Instructions to follow:
In the listing below, pick out lines with "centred".

== Collected data

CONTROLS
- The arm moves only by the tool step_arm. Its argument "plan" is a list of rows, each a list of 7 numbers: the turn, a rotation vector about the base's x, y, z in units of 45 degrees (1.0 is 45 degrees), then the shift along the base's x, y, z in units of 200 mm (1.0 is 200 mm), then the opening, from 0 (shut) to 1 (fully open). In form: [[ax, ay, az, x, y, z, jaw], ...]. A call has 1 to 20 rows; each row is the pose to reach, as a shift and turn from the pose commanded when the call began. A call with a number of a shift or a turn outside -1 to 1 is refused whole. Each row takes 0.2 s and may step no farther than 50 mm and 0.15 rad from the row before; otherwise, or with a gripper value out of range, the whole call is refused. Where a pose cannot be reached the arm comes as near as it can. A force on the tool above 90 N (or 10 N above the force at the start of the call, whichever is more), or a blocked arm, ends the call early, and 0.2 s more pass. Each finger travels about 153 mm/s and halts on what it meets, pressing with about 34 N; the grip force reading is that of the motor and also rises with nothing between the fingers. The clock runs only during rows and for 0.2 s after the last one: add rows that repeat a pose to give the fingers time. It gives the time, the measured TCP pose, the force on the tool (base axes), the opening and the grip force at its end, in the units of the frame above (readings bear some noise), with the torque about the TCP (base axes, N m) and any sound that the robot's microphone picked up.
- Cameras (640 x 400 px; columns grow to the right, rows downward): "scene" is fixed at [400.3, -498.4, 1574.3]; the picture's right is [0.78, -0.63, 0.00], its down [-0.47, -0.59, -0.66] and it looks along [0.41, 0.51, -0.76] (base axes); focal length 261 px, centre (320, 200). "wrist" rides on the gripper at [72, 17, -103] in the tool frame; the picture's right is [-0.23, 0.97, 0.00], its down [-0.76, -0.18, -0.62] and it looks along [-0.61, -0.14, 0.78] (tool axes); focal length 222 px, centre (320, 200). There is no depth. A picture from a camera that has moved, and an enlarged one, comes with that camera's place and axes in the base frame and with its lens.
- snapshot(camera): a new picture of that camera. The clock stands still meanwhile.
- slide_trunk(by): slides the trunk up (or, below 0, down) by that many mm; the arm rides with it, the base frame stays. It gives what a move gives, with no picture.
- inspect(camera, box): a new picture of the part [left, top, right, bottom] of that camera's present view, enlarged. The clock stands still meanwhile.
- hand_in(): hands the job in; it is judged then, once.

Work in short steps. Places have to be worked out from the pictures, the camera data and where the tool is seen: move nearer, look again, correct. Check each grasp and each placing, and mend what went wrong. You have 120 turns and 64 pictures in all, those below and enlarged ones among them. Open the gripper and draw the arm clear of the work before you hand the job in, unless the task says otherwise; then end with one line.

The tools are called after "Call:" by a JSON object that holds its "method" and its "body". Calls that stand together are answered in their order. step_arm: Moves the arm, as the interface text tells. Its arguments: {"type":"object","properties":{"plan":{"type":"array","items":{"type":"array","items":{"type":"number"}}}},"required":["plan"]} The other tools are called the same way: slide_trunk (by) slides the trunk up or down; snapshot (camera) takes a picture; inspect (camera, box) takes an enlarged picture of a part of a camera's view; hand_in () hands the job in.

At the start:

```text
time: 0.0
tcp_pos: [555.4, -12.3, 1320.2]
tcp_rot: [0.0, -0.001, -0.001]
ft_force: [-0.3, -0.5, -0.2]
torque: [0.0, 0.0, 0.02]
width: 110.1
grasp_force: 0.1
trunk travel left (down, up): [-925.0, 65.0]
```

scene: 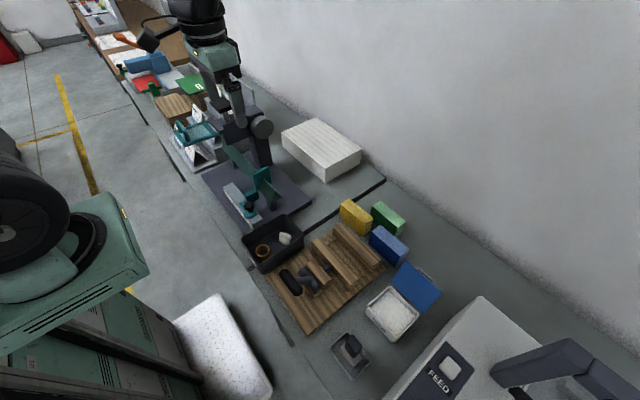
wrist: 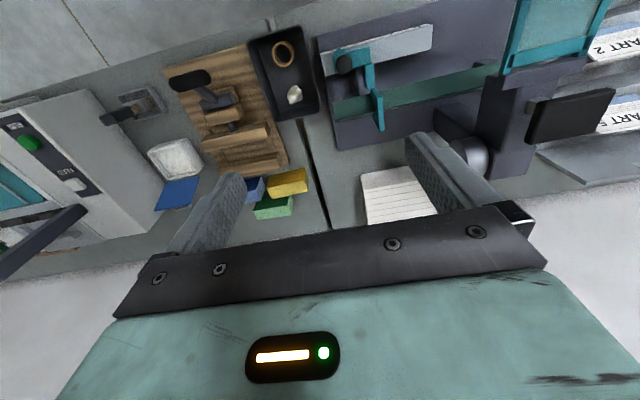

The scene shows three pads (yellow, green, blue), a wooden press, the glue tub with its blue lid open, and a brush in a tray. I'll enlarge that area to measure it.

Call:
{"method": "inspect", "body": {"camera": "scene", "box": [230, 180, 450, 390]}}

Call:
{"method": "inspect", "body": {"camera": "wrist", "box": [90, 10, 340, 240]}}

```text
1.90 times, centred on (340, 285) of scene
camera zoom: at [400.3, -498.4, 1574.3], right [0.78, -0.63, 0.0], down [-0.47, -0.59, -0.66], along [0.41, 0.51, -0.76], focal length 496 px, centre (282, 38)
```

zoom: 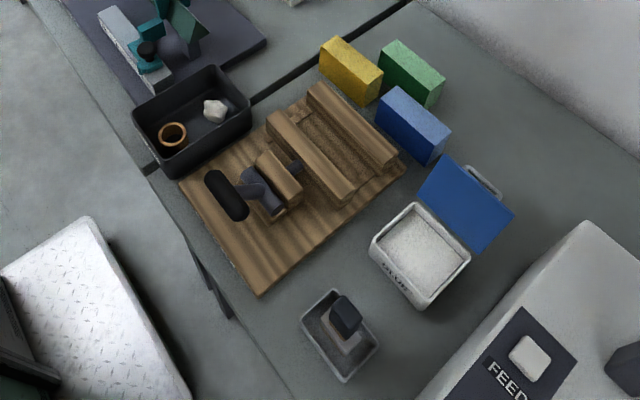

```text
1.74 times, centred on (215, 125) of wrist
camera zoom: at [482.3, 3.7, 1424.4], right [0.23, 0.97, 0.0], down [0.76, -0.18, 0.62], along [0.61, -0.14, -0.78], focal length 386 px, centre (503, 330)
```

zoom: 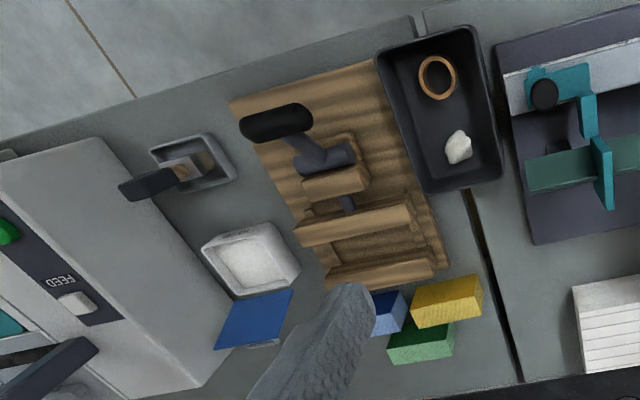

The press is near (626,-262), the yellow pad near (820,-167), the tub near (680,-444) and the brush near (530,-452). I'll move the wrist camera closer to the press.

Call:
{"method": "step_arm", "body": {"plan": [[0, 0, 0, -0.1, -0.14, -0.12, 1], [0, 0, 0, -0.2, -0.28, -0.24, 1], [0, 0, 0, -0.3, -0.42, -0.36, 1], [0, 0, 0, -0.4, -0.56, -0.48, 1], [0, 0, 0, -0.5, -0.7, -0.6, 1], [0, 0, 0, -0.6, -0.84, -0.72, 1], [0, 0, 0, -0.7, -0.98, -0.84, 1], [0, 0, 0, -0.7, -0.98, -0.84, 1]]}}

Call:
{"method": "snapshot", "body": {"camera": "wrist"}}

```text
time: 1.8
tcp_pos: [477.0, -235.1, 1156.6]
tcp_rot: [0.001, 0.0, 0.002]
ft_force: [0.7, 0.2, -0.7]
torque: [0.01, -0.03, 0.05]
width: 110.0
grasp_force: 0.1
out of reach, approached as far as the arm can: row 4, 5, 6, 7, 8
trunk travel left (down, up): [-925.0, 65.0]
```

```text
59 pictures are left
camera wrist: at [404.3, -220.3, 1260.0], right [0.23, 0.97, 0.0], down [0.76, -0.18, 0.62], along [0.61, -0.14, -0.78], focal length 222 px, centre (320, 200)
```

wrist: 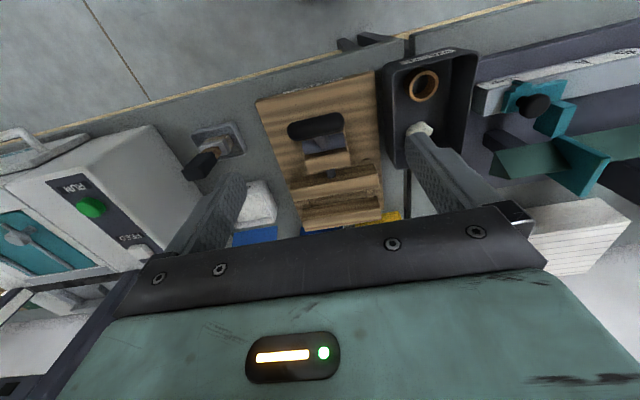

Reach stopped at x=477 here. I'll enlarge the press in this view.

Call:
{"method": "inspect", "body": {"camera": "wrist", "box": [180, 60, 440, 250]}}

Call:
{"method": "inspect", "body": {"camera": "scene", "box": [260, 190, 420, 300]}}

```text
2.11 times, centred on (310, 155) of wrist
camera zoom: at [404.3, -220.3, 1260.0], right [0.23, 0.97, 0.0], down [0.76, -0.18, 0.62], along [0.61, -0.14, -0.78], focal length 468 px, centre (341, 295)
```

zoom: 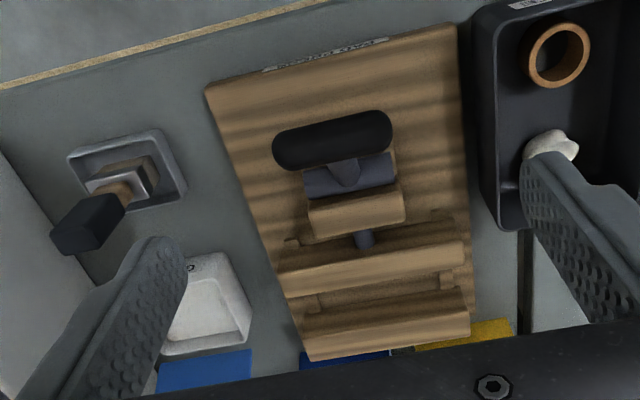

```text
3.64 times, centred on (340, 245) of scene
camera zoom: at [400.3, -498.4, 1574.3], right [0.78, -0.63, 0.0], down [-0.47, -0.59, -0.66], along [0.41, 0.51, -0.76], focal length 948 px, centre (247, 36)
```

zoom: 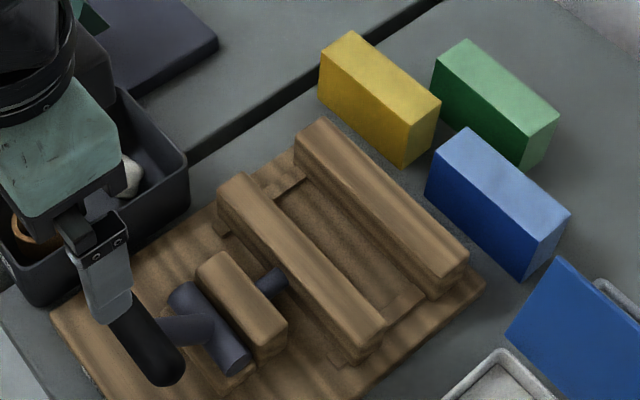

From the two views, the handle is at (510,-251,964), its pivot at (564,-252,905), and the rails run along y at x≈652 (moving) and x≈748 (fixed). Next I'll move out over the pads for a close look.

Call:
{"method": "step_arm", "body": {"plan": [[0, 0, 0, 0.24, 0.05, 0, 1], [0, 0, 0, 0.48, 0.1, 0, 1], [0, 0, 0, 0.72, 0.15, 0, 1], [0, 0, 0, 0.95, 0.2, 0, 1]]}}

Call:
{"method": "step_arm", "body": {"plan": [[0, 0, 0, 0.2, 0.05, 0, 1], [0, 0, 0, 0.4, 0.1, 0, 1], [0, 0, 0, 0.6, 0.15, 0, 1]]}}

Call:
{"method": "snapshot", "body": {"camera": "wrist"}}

====

Exercise result:
1.90 times, centred on (340, 285) of scene
1.74 times, centred on (215, 125) of wrist
2.11 times, centred on (310, 155) of wrist
3.64 times, centred on (340, 245) of scene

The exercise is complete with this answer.